Updated Nov 10, 2022 - Politics & Policy

Federal judge in Texas strikes down Biden's student loan relief plan

An activist holds a cancel student debt sign in front of the White House in Washington, DC, on Aug. 25, 2022. Photo: Stefani Reynolds / AFP via Getty Images

A federal judge in Texas struck down the Biden administration's student debt relief program Thursday.

The latest: The Biden administration said in a Thursday night filing that it's appealing the ruling of the Trump-appointed U.S. District Judge Mark Pittman. "We strongly disagree with the District Court's ruling on our student debt relief program," said White House press secretary Karine Jean-Pierre in a statement confirming the appeal.

Driving the news: Pittman declared the program illegal after the Job Creators Network Foundation filed a lawsuit last month alleging the administration violated federal procedures.
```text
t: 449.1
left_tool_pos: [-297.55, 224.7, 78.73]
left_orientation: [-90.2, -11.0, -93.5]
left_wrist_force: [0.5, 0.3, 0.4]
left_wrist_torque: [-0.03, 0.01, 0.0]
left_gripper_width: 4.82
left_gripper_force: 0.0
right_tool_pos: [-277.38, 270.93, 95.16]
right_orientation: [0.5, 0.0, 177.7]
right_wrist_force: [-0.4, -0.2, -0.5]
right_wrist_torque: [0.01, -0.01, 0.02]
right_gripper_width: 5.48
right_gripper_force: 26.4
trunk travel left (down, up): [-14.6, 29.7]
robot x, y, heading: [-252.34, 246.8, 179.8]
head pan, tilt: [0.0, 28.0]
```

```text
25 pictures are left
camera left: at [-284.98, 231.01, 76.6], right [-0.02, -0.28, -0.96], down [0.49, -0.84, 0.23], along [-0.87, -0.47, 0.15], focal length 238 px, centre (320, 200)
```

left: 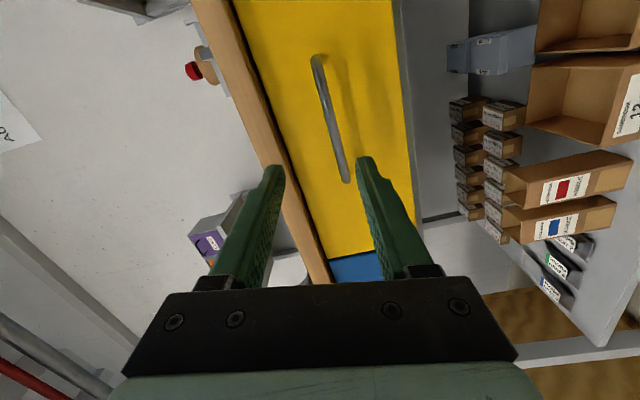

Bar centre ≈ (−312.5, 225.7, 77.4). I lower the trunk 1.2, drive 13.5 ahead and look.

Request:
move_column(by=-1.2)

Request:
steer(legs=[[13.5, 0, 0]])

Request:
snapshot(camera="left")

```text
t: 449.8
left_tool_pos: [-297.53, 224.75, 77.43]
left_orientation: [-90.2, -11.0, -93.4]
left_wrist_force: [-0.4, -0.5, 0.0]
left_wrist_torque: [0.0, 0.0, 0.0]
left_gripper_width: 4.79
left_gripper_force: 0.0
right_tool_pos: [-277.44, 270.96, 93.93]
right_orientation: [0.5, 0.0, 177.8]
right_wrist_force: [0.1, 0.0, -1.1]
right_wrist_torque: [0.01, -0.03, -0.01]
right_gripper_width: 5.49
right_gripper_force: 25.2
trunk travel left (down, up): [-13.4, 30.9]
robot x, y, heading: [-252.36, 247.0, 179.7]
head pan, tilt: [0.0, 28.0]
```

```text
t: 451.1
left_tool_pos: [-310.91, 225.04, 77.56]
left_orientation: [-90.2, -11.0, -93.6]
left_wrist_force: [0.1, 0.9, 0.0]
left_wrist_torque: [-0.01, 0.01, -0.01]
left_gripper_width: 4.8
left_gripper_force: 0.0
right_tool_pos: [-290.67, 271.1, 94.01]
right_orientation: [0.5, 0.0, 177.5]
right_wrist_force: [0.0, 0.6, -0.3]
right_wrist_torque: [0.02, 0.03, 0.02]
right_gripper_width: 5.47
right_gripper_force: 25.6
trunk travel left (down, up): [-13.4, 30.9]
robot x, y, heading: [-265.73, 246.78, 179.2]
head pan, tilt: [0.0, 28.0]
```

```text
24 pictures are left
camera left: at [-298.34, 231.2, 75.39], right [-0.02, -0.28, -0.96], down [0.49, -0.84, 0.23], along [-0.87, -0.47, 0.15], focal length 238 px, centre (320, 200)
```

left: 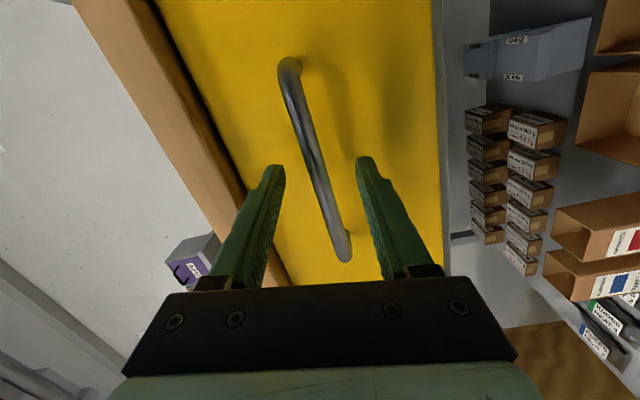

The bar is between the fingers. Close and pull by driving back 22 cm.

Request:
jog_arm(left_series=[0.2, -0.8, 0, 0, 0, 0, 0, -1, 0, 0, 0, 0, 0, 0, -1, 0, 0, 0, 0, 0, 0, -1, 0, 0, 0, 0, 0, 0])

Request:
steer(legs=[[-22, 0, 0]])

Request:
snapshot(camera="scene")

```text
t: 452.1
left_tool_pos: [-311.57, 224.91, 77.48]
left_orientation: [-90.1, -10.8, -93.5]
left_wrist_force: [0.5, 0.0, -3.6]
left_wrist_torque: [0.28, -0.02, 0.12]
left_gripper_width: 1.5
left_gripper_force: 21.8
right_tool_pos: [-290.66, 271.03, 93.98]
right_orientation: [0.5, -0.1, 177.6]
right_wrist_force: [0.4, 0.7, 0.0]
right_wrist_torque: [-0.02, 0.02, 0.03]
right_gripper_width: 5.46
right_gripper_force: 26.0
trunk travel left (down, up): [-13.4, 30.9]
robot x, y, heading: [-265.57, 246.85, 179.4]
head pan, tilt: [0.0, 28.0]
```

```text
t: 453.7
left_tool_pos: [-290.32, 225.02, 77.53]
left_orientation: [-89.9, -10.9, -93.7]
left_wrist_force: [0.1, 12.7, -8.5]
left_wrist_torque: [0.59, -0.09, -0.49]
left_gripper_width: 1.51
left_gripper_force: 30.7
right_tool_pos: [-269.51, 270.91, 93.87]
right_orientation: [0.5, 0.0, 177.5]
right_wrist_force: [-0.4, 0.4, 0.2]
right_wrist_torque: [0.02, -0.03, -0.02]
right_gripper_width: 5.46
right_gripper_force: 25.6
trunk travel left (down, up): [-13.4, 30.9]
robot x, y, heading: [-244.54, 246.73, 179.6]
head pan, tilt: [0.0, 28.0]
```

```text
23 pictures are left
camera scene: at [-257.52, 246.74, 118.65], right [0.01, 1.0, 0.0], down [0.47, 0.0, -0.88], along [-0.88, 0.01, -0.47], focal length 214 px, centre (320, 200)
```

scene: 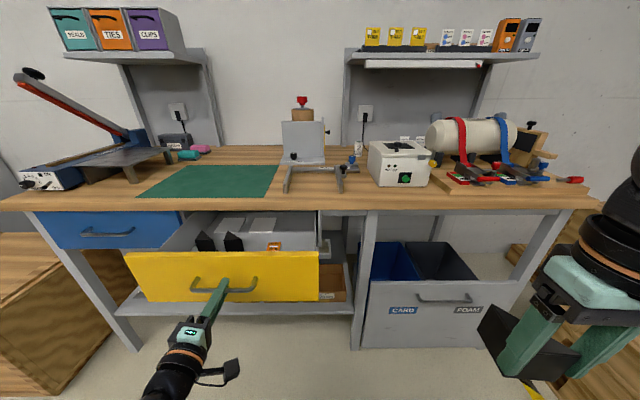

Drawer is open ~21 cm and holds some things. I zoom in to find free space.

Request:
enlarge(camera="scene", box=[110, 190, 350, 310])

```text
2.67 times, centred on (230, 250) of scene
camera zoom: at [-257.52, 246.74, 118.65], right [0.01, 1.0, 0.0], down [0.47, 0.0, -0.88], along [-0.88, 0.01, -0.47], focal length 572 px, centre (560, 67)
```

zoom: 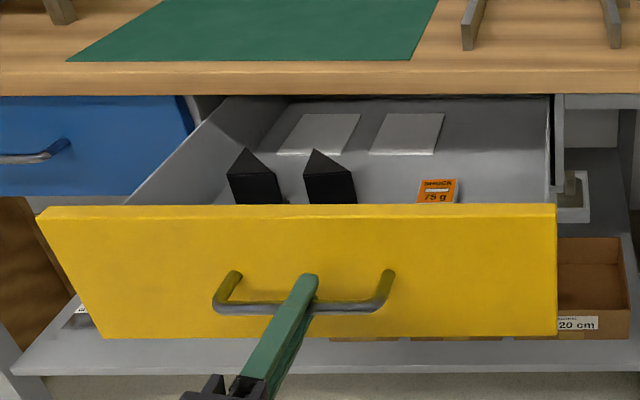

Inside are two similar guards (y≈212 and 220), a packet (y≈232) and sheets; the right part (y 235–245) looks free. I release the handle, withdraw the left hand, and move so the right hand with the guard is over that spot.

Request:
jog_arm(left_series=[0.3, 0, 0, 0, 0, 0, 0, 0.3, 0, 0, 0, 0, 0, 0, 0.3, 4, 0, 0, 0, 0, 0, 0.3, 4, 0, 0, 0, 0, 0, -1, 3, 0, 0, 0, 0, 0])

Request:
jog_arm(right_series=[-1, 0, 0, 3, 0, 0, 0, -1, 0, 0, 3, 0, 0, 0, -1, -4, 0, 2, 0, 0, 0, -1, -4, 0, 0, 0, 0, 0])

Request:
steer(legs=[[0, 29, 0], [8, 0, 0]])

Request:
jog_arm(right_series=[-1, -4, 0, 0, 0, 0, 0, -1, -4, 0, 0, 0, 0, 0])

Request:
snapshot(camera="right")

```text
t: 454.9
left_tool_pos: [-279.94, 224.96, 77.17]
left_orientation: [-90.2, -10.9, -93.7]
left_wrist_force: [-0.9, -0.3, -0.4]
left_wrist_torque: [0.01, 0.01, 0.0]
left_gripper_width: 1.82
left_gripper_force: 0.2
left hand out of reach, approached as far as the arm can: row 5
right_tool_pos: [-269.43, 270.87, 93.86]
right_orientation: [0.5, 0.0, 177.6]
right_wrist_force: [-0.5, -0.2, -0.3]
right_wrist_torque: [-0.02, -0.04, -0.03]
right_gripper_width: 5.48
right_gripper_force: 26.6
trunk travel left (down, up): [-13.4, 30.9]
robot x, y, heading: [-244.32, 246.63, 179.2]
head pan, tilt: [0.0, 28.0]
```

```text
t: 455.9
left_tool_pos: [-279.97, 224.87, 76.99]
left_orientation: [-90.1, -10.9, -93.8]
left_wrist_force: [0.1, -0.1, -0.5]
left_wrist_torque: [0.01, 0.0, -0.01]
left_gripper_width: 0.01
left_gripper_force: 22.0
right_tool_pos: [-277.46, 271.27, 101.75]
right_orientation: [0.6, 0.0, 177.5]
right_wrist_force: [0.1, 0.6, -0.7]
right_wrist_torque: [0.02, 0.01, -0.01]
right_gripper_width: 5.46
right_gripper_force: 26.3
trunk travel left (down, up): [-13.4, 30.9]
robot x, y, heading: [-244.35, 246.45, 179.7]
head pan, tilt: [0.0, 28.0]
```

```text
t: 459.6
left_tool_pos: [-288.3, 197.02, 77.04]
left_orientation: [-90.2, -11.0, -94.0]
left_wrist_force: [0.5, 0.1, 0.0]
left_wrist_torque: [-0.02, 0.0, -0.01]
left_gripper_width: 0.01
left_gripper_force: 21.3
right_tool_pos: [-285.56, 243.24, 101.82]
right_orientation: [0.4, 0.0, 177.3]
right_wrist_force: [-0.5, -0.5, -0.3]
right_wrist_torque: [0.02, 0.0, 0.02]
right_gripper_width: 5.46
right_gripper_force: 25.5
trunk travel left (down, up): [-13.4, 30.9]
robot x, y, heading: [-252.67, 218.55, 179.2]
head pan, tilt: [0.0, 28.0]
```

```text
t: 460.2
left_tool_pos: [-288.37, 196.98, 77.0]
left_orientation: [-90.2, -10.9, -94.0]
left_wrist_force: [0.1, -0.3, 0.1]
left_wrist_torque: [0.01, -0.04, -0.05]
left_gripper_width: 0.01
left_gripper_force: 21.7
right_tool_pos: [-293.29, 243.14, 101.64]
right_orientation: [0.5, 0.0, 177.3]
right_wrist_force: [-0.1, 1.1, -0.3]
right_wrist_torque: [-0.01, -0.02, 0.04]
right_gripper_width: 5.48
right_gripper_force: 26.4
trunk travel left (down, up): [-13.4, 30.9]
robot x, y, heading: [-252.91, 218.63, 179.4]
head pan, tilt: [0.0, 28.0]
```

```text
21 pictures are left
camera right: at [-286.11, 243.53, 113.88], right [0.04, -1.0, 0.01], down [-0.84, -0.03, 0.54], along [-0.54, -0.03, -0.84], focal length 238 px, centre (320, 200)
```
  • The suit, filed on behalf of two borrowers, accuses the administration of denying borrowers an opportunity to provide public comment before launching the program.
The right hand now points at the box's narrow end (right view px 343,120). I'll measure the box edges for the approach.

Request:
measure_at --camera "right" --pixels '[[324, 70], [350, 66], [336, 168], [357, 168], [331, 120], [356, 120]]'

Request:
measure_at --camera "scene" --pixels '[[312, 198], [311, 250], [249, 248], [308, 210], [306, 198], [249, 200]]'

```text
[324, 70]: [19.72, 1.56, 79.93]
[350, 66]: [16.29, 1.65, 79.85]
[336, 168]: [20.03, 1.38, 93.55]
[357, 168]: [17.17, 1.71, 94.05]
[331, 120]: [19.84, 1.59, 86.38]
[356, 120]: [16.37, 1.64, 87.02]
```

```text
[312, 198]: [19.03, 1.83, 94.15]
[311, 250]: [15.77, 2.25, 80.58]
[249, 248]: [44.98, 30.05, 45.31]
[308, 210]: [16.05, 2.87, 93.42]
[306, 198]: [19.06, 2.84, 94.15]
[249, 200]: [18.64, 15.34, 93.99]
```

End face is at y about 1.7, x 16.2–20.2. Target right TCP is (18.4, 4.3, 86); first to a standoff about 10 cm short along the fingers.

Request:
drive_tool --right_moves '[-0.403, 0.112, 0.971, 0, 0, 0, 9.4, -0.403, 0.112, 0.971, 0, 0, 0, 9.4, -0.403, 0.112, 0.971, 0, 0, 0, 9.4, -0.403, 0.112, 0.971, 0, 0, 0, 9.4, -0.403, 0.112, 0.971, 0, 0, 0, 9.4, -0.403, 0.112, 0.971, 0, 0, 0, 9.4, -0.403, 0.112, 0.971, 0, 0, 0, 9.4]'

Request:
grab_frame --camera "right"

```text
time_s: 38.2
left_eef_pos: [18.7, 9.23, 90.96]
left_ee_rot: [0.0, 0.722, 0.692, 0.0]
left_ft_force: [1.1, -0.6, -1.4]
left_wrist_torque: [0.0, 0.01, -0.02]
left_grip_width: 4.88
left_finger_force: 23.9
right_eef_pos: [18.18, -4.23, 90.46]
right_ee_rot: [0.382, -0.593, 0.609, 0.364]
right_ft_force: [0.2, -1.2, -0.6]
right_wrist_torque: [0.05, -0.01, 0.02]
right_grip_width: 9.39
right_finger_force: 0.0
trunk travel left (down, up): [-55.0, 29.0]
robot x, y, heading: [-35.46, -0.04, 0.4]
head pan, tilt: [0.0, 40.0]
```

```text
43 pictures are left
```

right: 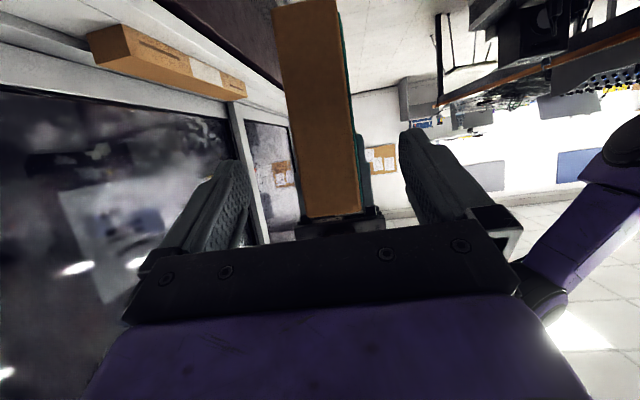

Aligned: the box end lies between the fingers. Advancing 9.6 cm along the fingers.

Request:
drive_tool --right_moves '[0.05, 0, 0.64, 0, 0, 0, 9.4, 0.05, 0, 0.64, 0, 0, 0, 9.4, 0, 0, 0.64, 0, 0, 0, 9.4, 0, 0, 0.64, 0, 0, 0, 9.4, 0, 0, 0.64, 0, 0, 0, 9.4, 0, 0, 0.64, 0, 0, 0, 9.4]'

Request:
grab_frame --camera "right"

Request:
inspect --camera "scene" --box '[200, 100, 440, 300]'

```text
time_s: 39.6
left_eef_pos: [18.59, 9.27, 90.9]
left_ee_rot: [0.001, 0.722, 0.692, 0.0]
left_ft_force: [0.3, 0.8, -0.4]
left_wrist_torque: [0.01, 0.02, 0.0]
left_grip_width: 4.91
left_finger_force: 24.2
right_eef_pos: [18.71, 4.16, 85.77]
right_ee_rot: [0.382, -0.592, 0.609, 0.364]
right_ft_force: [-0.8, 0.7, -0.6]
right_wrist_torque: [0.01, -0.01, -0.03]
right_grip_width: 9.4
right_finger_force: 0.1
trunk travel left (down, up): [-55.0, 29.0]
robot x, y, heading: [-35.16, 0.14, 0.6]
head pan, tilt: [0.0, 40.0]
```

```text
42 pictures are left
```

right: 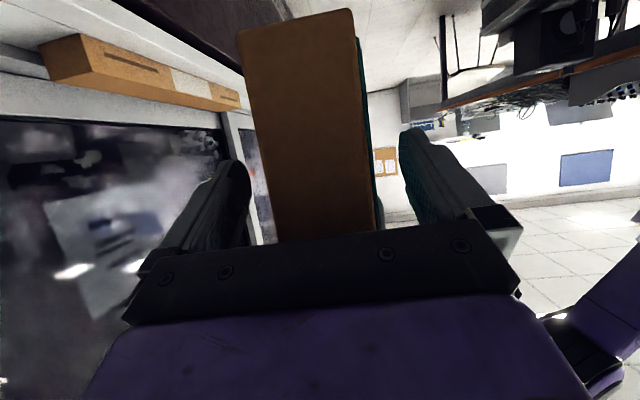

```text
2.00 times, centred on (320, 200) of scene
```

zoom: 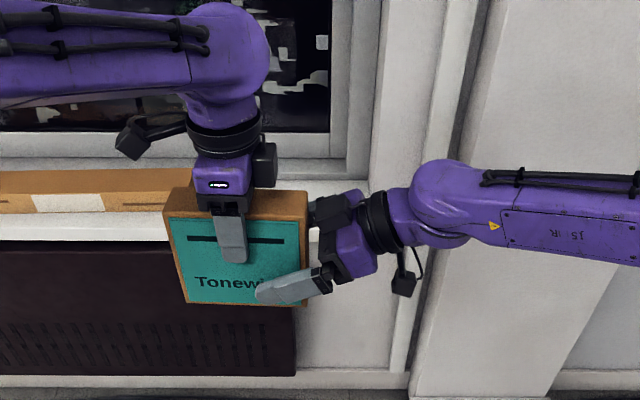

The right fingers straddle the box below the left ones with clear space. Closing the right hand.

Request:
What we're watching: "For the 26 million borrowers who have already given the Department of Education the necessary information to be considered for debt relief — 16 million of whom have already been approved for relief — the Department will hold onto their information so it can quickly process their relief once we prevail in court," Jean-Pierre said.

The big picture: The move comes after a federal appeals court temporarily blocked the debt relief program in a suit brought by six Republican states — among a growing number of legal challenges against the plan.

What they're saying: "The President and this Administration are determined to help working and middle-class Americans get back on their feet, while our opponents – backed by extreme Republican special interests — sued to block millions of Americans from getting much-needed relief," Jean-Pierre said.

The other side: "The court has correctly ruled in favor of our motion and deemed the Biden student loan program illegal," said Elaine Parker, president of the foundation, in a statement.

Editor's note: This article has been updated with new details throughout.